A former newspaper colleague of mine pointed out that when "than" and "as" are involved, things get tricky, because they can introduce some silent, but understood words. Examples: "She is older than me," She is older than I [am]," She is as old as me" and "She is as old as I am." All are acceptable. Thanks to Brian Throckmorton, now research editor for Kentucky's Legislative Research Commission.

2. Who vs. Whom

"Who" refers to a subject, while "whom" refers to an object. 

The hack: Brian advises rephrasing the statement as a question, and then answering with a complete sentence using "he" or "him." If your answer is "him," then you'd use "whom" in the original statement. You could even remember that "him" and "whom" both end in 'm,' if that makes it easier to remember to keep these two together. If your answer calls for "he," you'd use who.  


Mark is the one _____ we saw. Who did we see? We saw him. Mark is the one whom we saw.

Matt is the one _____ went first. Who went first? He did. Matt is the one who went first.

3. That vs. Who, Whose and Whom

I hear people say "that" for other people all the time. "Who" is for people; "that" is for everything else.

The hack: Who and whom are for humans. Think human -- who-man.


The people who work here are nice. 

John is the guy to whom my friend is married. (Not: John is the guy that my friend is married to.)

The book that she's reading looks good.

4. Semicolon vs. comma

I rarely use the semicolon. Generally, I prefer two short sentences to one long one. Still, if you must use a semicolon, you'll know you're doing it right if the two parts of the sentence can be independent thoughts, or two complete sentences.

The hack: Think of the semi-colon as a super comma. Maybe inside your head say "Semicolon! Super Comma!" in the voice you'd use for "Super Man!" or "Wonder Woman!" FYI, this hack comes from a super hero copy editor pal who prefers to wield her powers under the cloak of privacy.

PS: Be careful when using the semicolon to separate items in a list. You should do this only when the items you are listing contain commas. My pal Brian offered this example: "He produced 'Me, Myself, and Irene'; 'One, Two, Three'; 'The Good, the Bad, and the Ugly'; and 'Curly Sue.'"

5. Affect vs. Effect

I often have to look up this one. In most cases, affect is a verb, and effect is a noun.

For example: The company's new leaders want to affect change, and they hope it will have a positive effect on employee morale.

The hack: Thanks again to my super hero copy editor, because I'm never again going to have to check myself on this one. Her advice is to think of the state abbreviations for Virginia -- VA -- and Nebraska -- NE. VA = verb affect. NE = noun effect. 


6. Try vs. Try And

You want to let someone know when you are going to try to call them. You are not going to try and call them.

The hack: Brian suggests treating "try" the way you treat "fail." Don't write "I know he'll try and call you" if you wouldn't write "I know he'll fail and call you."

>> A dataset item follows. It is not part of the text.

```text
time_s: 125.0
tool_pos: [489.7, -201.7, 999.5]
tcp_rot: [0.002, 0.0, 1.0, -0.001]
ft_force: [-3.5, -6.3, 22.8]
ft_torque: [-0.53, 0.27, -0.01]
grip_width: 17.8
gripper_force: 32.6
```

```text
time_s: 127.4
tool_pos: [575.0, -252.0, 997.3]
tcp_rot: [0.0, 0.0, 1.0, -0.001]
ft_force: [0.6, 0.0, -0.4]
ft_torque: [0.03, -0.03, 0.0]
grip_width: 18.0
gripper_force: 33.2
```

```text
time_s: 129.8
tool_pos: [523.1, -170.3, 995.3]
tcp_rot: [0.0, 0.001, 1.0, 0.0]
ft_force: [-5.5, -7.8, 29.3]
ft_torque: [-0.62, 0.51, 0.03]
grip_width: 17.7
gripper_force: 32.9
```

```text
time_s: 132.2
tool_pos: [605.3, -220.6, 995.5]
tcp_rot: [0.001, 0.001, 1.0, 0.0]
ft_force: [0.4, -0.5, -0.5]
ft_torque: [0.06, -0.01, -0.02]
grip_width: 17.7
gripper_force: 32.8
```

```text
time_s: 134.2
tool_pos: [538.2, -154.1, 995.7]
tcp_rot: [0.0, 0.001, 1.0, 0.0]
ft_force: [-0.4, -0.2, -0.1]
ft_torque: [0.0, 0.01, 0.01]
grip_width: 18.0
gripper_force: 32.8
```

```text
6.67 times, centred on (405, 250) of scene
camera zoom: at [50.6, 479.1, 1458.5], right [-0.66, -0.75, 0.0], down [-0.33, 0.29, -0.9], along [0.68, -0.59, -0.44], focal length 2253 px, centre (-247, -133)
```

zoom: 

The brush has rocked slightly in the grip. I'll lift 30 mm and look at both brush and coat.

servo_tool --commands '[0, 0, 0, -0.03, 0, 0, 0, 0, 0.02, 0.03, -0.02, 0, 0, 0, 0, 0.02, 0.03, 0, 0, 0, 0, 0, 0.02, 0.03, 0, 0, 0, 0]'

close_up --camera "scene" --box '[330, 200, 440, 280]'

7. Male and Female vs. Man and Woman

The former are adjectives; the latter are nouns. I'm a woman, not a female. My daughters go to school with boys and girls, not males and females. There are male and female students at my girls' school.

The hack: Think of Helen Reddy's famous song, "I Am Woman," because "I am a female, hear me roar" doesn't have the same ring to it. (It does make for a good personal theme song.)

Now go forth and tell the world with confidence about why you're the perfect fit, the ideal candidate, the one for the job. Continue to master grammar. It's your opportunity-nabbing currency.